Without too much prior knowledge we had managed to book in for the 50 Euro, Chef’s Tasting Menu. The service was excellent, efficient but not stuffy – more tattoos and hipster beards than silver service. We hadn’t really grasped that the whole ‘named chef’ thing was going on, so we were happily guided through a few courses before we realised each course was being personally explained to us by Deivydas Praspaliauskas a young, famous Lithuanian chef. Dublis offers exciting, innovative Nordic cooking without the Noma price-tag.
In total we counted about 10 dishes including a welcome fizz drink, appetizers served in a pine cone, miniature licorice loaves, 2 soups, 3 fish dishes including oyster tartare, 2 meat mains and 2 desserts! Each dish was a creative new experience of flavours, techniques, textures and ingredients. As a special night out this was an amazing Michelin standard foodie experience that in London would be at least double the cost. We spent only 135 Eur0 and would return to Vilnius just to eat like this again.
Or other recommended Vilnius places:
Jurgis ir Drakonas: Pylimo gatve 22D, Vilnius
On the edges of the Old Town this branch of the popular Lithuanian pizza chain is great for fresh pizza, pasta and salads. Excellent priced lunch menus and fantastically friendly, enthusiastic multi-lingual staff.

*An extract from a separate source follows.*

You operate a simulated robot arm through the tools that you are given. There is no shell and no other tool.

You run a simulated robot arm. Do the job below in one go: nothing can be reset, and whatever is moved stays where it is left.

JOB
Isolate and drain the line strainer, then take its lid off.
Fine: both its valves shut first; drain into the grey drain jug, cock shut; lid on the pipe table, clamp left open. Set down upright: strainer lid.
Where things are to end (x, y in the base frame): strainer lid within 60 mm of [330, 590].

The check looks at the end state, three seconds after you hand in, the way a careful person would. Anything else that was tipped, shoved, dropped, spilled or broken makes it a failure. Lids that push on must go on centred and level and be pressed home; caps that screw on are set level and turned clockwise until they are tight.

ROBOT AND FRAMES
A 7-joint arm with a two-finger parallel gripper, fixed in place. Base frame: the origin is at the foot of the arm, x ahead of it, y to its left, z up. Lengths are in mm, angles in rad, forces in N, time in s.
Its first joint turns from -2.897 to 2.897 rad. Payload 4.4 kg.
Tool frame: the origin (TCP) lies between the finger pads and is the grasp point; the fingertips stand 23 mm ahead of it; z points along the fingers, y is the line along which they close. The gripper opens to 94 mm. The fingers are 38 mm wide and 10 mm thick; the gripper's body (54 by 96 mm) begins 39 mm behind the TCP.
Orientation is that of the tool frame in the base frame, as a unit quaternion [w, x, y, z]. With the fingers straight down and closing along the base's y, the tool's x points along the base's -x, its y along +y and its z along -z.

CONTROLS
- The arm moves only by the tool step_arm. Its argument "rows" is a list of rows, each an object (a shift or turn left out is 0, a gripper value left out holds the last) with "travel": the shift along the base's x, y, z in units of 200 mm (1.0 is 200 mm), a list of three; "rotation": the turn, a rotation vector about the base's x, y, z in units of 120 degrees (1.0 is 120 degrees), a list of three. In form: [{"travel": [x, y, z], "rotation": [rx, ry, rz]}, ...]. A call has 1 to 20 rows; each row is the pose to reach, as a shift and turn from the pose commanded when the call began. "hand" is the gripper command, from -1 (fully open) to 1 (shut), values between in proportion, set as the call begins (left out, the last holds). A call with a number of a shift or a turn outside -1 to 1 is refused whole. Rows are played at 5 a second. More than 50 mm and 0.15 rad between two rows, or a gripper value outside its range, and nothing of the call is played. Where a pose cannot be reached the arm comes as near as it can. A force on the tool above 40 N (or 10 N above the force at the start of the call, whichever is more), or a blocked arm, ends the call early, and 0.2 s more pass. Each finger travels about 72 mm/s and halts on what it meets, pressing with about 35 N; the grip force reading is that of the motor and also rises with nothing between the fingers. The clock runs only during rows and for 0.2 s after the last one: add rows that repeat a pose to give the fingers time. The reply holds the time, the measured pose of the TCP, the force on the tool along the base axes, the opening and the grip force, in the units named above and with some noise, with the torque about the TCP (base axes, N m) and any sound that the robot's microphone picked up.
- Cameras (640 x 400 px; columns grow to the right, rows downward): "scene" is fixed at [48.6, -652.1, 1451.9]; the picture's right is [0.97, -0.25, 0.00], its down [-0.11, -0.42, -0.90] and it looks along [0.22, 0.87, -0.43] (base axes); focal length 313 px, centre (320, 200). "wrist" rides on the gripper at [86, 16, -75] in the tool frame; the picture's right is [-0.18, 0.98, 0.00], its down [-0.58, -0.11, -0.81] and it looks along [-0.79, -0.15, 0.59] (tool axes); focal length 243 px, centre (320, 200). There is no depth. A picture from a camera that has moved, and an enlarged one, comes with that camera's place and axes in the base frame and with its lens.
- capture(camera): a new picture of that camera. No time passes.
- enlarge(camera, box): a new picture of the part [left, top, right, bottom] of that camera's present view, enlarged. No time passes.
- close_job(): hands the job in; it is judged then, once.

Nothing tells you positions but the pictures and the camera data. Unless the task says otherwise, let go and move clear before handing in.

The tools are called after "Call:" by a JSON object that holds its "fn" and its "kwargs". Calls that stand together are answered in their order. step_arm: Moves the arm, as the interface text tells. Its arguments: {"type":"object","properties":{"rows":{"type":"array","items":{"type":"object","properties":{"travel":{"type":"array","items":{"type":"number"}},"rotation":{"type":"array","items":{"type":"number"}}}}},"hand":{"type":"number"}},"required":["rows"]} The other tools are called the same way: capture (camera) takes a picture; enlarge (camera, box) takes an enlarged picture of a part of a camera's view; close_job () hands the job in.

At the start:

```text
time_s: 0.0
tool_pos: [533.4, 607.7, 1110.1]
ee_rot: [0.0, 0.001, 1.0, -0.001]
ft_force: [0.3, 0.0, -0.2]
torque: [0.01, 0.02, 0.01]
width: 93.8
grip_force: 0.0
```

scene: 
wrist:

Kitchen: Didzhioji gatve 11, Vilnius
We booked on the basis of reviews for a mid week lunch. Walking in and seeing the smart, Skandi decor and design of the restaurant we were surprised by how cheap the ‘Business Lunch’was. Two courses – soup and tart, or salad, or beef stew or veggie pie was between 4 and 6.50 Euro. So with water, homemade bread and coffee included, with a few extra drinks we managed to run up a bill of only 20 Euro. It was such good value that went back for dinner on our last evening in Vilnius. Mackerel pate, bread, baked Camembert, rib eye steak, stuffed chicken breast, beer, coke, coffees – still only 37 Euro.
Zatar: Vokiechiu g. 9, Vilnius
Quick, cheap, healthy lunch in the old town. A nicely presented plate of 5 fresh and tasty falafel, hummus, 3 salads, sauce and pita bread for about 4 Euro. We added crispy carrots expecting some kind of fried carrot chips, but were happily surprised with the mini carrots to dip in the hummus! With drinks – lunch for 2 for 15 Euros.
And finally cakes…
Sugamour: Vokiechiu gatve 11, Vilnius
For anyone with a sweet tooth this is heaven. A ‘ladies that lunch’ kind of place with a vast array of cakes, macaroons, etc and a whole menu of teas.